Material provided:
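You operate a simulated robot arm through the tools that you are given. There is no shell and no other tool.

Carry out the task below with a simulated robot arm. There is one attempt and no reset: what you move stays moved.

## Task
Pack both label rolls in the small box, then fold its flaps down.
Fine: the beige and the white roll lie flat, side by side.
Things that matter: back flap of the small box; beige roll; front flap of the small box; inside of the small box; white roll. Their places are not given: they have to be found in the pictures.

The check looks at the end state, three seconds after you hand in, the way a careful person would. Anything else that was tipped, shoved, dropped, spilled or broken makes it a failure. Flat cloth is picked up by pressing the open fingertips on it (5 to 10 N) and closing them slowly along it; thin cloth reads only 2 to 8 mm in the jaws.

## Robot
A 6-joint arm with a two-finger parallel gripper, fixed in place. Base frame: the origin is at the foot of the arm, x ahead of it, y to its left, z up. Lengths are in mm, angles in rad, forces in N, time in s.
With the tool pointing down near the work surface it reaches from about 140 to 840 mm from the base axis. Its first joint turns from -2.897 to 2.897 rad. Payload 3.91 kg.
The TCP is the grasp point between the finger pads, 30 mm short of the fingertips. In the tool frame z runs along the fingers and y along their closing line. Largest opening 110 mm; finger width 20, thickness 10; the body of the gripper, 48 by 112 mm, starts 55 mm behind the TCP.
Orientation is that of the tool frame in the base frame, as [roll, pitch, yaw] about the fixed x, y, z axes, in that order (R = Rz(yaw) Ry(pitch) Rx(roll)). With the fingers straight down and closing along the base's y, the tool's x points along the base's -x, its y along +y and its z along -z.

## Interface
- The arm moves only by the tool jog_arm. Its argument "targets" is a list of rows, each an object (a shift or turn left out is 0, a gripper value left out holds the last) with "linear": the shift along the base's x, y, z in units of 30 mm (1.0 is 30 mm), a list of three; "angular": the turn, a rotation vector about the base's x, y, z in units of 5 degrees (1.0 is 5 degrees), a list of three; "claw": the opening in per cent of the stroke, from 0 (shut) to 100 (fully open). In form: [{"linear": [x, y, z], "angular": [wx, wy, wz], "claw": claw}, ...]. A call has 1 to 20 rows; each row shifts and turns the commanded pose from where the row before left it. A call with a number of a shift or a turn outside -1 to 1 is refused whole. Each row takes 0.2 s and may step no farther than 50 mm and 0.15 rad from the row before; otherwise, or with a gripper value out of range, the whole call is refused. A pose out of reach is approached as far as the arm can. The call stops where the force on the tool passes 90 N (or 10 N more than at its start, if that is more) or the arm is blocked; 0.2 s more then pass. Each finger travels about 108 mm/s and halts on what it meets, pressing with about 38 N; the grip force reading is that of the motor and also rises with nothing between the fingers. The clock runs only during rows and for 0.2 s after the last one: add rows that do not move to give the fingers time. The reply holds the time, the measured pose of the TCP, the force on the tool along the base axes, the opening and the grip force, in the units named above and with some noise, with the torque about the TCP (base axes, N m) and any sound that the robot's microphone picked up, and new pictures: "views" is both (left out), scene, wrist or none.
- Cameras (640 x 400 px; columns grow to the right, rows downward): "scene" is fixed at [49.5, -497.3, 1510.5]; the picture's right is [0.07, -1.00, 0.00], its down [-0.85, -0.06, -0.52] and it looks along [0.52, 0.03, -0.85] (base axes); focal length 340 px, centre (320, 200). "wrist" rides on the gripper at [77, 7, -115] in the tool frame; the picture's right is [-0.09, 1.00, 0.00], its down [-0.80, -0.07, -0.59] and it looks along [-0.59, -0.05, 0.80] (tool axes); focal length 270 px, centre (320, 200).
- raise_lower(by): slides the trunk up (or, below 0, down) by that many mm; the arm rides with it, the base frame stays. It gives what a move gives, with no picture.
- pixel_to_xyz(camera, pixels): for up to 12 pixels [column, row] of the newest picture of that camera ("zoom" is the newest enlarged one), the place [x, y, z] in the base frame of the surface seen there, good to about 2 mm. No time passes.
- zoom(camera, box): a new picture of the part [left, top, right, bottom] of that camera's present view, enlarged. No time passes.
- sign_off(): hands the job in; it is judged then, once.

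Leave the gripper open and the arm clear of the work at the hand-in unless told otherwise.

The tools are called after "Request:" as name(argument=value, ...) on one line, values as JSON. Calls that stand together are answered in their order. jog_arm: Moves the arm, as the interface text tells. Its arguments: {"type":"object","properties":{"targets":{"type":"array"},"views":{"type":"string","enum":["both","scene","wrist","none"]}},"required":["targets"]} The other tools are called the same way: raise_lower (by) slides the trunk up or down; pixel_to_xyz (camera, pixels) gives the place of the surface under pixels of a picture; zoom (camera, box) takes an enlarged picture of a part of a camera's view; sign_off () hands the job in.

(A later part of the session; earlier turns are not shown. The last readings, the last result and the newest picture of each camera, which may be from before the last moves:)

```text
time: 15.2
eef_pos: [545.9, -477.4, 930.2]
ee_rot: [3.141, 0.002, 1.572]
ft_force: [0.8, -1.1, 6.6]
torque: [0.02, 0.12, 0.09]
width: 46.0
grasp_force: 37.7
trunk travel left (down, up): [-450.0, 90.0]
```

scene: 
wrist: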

Task to complete:
In the listing above, reproduce the first line and each one after it through the line that contains "## Interface".

Written solution:
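You operate a simulated robot arm through the tools that you are given. There is no shell and no other tool.

Carry out the task below with a simulated robot arm. There is one attempt and no reset: what you move stays moved.

## Task
Pack both label rolls in the small box, then fold its flaps down.
Fine: the beige and the white roll lie flat, side by side.
Things that matter: back flap of the small box; beige roll; front flap of the small box; inside of the small box; white roll. Their places are not given: they have to be found in the pictures.

The check looks at the end state, three seconds after you hand in, the way a careful person would. Anything else that was tipped, shoved, dropped, spilled or broken makes it a failure. Flat cloth is picked up by pressing the open fingertips on it (5 to 10 N) and closing them slowly along it; thin cloth reads only 2 to 8 mm in the jaws.

## Robot
A 6-joint arm with a two-finger parallel gripper, fixed in place. Base frame: the origin is at the foot of the arm, x ahead of it, y to its left, z up. Lengths are in mm, angles in rad, forces in N, time in s.
With the tool pointing down near the work surface it reaches from about 140 to 840 mm from the base axis. Its first joint turns from -2.897 to 2.897 rad. Payload 3.91 kg.
The TCP is the grasp point between the finger pads, 30 mm short of the fingertips. In the tool frame z runs along the fingers and y along their closing line. Largest opening 110 mm; finger width 20, thickness 10; the body of the gripper, 48 by 112 mm, starts 55 mm behind the TCP.
Orientation is that of the tool frame in the base frame, as [roll, pitch, yaw] about the fixed x, y, z axes, in that order (R = Rz(yaw) Ry(pitch) Rx(roll)). With the fingers straight down and closing along the base's y, the tool's x points along the base's -x, its y along +y and its z along -z.

## Interface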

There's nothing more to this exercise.